Iñárritu part d’abord d’une bonne idée. Plutôt que de flâner dans les quartiers branchés comme Woody Allen (Vicky Cristina Barcelona), il s’attarde sur l’arrière-boutique du juke-box touristique : les contre-allées nimbés de sans-papiers en transit, les voies de garage à junkies… Le cinéaste mexicain fait suinter à grosses gouttes son propos social, sans s’encombrer de subtilités ou de prudence. On hésite quelque peu avant de juger le parti pris : à trop jouer dans le compassionnel, ne vire-t-on pas dans le misérabilisme ? Les coups de force de mise en scène participent grandement à ce questionnement, comme cette confrontation récurrente, sans sommation, avec l’urine ensanglantée ricochant sur la porcelaine souillée des toilettes d’Uxbal. Anecdotiques mais signifiantes, ces scènes appellent tout autant à la vaine pitié qu’à l’écœurement. Infliger cela à son personnage et au public relève du jeu, de la duperie. Comment faire alors confiance au démiurge du film, ce narrateur prêt à contraindre le spectateur à la répugnance forcée ?

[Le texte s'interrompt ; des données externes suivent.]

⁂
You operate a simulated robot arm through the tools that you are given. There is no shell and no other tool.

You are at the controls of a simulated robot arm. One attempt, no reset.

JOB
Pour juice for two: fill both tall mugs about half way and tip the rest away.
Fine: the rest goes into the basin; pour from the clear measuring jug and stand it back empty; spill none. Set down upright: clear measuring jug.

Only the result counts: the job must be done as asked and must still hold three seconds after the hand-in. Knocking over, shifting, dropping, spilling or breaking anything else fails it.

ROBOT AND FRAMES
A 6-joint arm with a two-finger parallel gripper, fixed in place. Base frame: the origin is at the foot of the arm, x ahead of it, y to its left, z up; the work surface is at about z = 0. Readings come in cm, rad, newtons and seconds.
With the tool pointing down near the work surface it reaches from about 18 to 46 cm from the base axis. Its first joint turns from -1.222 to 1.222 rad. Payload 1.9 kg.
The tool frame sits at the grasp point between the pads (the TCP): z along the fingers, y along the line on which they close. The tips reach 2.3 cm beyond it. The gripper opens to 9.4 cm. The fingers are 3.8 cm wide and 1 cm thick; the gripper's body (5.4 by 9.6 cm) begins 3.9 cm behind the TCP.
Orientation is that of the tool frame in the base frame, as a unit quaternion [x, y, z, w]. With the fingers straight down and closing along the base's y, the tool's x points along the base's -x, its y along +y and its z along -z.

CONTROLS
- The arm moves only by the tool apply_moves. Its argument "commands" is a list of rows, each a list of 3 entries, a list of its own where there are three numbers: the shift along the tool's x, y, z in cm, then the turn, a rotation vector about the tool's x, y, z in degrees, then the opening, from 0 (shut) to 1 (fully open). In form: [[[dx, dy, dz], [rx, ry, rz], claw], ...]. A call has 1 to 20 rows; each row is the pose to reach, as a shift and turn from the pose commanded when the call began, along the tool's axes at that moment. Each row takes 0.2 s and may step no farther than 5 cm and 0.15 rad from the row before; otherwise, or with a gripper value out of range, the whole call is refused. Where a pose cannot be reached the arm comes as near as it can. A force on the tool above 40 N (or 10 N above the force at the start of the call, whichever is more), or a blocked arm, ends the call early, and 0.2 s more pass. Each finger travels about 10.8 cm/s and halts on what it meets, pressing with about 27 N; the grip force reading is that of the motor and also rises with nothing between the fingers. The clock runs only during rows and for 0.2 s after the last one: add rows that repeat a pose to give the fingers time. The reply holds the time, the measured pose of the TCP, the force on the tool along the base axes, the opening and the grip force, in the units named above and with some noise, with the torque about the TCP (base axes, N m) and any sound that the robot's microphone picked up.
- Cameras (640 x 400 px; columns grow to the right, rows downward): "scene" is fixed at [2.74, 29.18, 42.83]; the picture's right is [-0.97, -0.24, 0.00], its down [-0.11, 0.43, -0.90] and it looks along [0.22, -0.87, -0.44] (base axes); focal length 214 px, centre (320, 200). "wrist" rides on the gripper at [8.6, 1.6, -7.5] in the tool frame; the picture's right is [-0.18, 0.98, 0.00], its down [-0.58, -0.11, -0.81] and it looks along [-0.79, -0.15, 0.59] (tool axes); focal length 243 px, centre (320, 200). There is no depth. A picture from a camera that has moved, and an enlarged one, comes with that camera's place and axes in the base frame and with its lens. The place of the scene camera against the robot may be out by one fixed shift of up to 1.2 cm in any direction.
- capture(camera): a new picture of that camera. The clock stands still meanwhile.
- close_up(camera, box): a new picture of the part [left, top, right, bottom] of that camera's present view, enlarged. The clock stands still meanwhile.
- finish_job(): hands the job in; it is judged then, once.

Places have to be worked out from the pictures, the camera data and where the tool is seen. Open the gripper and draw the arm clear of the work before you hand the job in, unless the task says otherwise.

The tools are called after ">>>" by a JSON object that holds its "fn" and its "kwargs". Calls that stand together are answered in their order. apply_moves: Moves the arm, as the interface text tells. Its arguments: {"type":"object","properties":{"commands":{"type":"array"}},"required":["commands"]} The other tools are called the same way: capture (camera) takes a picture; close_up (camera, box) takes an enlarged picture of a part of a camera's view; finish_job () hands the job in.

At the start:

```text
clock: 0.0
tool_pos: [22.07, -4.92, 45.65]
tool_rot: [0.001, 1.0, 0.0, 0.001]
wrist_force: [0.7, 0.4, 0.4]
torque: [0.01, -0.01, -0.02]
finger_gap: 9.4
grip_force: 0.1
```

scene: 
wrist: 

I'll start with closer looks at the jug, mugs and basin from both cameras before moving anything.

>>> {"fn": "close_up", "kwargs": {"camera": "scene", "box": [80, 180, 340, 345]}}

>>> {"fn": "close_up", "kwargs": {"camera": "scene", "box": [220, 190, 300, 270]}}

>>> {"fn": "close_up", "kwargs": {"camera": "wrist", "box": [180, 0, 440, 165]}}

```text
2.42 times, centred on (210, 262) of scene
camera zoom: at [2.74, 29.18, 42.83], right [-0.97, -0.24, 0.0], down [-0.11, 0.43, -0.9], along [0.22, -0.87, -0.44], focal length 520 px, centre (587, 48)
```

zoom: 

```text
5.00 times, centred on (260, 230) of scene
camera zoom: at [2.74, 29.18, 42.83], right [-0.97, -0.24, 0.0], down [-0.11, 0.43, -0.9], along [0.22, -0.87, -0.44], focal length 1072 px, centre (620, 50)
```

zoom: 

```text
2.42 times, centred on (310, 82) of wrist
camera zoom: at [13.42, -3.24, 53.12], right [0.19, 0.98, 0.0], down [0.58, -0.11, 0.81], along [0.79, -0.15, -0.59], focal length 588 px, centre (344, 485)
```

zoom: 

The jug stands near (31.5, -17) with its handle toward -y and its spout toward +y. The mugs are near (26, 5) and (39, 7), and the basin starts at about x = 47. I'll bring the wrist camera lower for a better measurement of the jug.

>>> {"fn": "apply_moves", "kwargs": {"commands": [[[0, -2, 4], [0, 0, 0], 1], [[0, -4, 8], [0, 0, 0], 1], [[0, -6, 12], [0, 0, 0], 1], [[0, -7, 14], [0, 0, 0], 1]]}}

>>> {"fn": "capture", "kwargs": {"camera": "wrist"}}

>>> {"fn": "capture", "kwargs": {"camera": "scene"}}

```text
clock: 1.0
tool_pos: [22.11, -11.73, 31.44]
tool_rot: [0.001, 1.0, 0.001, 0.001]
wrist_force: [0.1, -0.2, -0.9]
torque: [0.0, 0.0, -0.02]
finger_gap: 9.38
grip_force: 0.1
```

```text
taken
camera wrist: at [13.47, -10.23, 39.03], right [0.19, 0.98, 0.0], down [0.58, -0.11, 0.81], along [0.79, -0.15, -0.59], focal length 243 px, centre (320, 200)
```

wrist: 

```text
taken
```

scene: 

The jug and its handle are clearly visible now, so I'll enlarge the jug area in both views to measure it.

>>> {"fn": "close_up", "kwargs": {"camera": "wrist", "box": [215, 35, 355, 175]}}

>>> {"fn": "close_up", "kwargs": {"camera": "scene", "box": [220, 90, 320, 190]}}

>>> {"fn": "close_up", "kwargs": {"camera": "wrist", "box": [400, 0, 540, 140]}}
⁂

Ce petit tour de vis relève d’une façon de faire plus générale, celle du trait pas bien fin qui barbouille grossièrement une sensation, sur le mode du « plus c’est gros, plus c’est gras et plus on retiendra l’essentiel ». Iñárritu peinturlure avec emphase et c’est au spectateur d’élimer les scories, de refaire un contour neuf à partir des giclures adipeuses du cinéaste. On peut trouver cela pesant mais ça a au moins le mérite d’une certaine exhaustivité. C’est aussi le meilleur moyen de ramener un prix d’interprétation : Javier Bardem est excessif, il va trop loin, trop fort. Mais c’est grâce à cette exacerbation qu’il touche quelque chose de vrai dans son personnage, qu’il rejoint Uxbal dans la surcharge émotive. Paradoxe.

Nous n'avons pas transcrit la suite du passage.